EXERCISE REQUIREMENTS
1. Below this line is the material. Write out only its lines from the one containing "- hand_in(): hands" through the one containing "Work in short", both kept, exactly.
2. Add the next paragraphs of the text block.

SOURCE EXCERPT
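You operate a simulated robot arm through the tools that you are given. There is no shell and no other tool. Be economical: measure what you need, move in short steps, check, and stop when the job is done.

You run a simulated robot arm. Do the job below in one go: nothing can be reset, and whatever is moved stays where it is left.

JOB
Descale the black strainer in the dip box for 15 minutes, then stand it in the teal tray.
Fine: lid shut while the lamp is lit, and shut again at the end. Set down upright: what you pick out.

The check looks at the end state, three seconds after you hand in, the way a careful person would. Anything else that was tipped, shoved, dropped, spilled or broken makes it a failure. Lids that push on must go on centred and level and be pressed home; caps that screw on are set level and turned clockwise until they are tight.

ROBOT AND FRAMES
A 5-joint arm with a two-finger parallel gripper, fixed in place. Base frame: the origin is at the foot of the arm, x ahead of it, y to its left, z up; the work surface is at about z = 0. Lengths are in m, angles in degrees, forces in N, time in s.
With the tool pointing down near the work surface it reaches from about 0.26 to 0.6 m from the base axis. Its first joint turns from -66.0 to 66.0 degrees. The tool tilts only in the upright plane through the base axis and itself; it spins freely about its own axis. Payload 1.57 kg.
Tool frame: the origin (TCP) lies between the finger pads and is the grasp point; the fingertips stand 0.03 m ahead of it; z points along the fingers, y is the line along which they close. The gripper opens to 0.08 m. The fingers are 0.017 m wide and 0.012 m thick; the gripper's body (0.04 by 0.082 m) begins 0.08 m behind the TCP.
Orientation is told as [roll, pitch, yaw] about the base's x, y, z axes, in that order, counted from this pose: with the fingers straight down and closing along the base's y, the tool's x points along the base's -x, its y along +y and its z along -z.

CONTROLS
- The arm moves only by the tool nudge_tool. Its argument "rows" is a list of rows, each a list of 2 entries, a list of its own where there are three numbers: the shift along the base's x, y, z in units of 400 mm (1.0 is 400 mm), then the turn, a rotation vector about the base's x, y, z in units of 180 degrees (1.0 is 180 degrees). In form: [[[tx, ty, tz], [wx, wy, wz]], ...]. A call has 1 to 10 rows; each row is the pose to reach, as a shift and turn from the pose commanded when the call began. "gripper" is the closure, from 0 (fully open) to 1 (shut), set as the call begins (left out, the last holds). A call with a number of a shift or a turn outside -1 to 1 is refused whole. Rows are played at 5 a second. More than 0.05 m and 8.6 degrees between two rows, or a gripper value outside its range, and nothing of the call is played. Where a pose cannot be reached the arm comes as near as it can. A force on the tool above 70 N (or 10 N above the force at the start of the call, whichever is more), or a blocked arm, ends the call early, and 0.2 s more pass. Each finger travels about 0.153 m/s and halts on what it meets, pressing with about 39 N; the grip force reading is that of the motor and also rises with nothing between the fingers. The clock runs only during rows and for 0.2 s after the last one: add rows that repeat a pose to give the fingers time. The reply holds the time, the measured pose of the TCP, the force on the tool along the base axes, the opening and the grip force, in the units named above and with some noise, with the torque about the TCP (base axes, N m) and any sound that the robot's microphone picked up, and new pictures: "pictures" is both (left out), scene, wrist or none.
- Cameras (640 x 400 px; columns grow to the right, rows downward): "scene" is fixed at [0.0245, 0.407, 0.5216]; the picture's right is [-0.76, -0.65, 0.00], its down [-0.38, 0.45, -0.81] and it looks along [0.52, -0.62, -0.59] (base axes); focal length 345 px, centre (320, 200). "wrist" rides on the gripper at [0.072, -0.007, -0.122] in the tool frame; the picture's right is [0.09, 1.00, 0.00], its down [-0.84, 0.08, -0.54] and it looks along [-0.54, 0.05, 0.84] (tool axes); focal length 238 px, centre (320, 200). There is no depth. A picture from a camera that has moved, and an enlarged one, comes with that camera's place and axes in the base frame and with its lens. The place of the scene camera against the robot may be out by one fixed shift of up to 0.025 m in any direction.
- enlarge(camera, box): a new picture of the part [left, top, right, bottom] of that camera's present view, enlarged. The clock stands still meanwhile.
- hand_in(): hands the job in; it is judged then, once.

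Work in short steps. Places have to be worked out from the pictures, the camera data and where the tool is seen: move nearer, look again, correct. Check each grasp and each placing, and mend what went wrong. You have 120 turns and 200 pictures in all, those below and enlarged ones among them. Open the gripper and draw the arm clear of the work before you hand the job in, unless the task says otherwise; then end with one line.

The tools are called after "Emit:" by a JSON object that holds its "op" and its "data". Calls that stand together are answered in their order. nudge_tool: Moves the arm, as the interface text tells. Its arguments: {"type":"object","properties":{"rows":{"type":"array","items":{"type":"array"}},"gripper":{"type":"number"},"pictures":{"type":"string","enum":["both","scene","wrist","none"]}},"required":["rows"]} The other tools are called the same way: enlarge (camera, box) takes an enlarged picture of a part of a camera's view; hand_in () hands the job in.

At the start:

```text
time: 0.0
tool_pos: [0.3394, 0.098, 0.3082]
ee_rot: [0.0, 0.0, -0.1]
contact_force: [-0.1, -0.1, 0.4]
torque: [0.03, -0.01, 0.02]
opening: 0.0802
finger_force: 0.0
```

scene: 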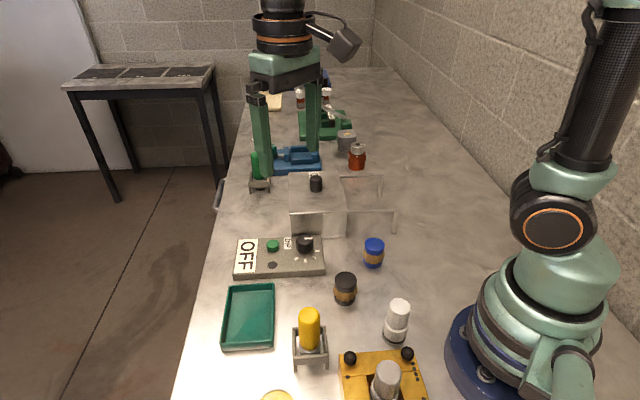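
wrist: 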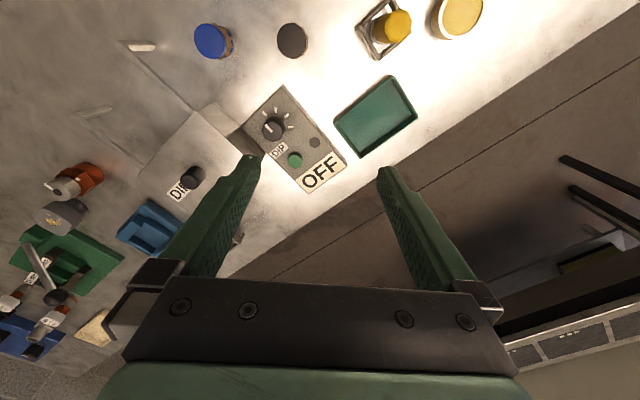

TEXT BLOCK
Der erste Analyseschwerpunkt liegt auf dem Gegenstandsfeld der Fanfictiontexte. In der Auswertung der ausgewählten Texte identifiziert Labahn drei Themenkomplexe: Familie und Verwandtschaft, Liebe und Verbundenheit, und Geschlecht und Sexualität. Sie arbeitet heraus, inwiefern die Vampir*innen-Figuren in den Fanfictiontexten eine Projektionsfläche für Grenzüberschreitungen bieten und tradierte Konstruktionen von (Kern)Familie und Reproduktion hinterfragt werden (vgl. S. 227ff). Im Sinne einer "VerUneindeutigung" nach Antke Engel (vgl. S. 21) identifiziert Labahn die Ambiguitäten der Vampir*innen-Figuren als Destabilisierungsprozesse von Heteronormativitäten.

EXERCISE RESULTS
1.
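- hand_in(): hands the job in; it is judged then, once.

Work in short steps. Places have to be worked out from the pictures, the camera data and where the tool is seen: move nearer, look again, correct. Check each grasp and each placing, and mend what went wrong. You have 120 turns and 200 pictures in all, those below and enlarged ones among them. Open the gripper and draw the arm clear of the work before you hand the job in, unless the task says otherwise; then end with one line.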

2.
Die Auswertung der Online-Diskussion stellt den zweiten Analyseschwerpunkt dar und bietet im Vergleich zur inhaltlichen Analyse der Fanfictiontexte eine tiefgreifendere Argumentation. "Insofern das Verändern, Modifizieren und Anpassen des Originaltextes als Widerstand gegen hegemoniale Bedeutungsproduktionen gewertet wird, lassen sich im Schreiben von Fanfictions queere Potenziale herausarbeiten" (S. 119), stellt Labahn voraus. Aspekte von Community und Zusammenarbeit zeigen sich in der Auswertung der Online-Diskussion als grundlegend (vgl. S. 298ff). Den digitalen Raum von Fanfiction-Websites markiert Labahn als Ort queerer Agency, da er als Schutzraum für persönliche und intime Erzählungen und Austausch dient (vgl. S. 340).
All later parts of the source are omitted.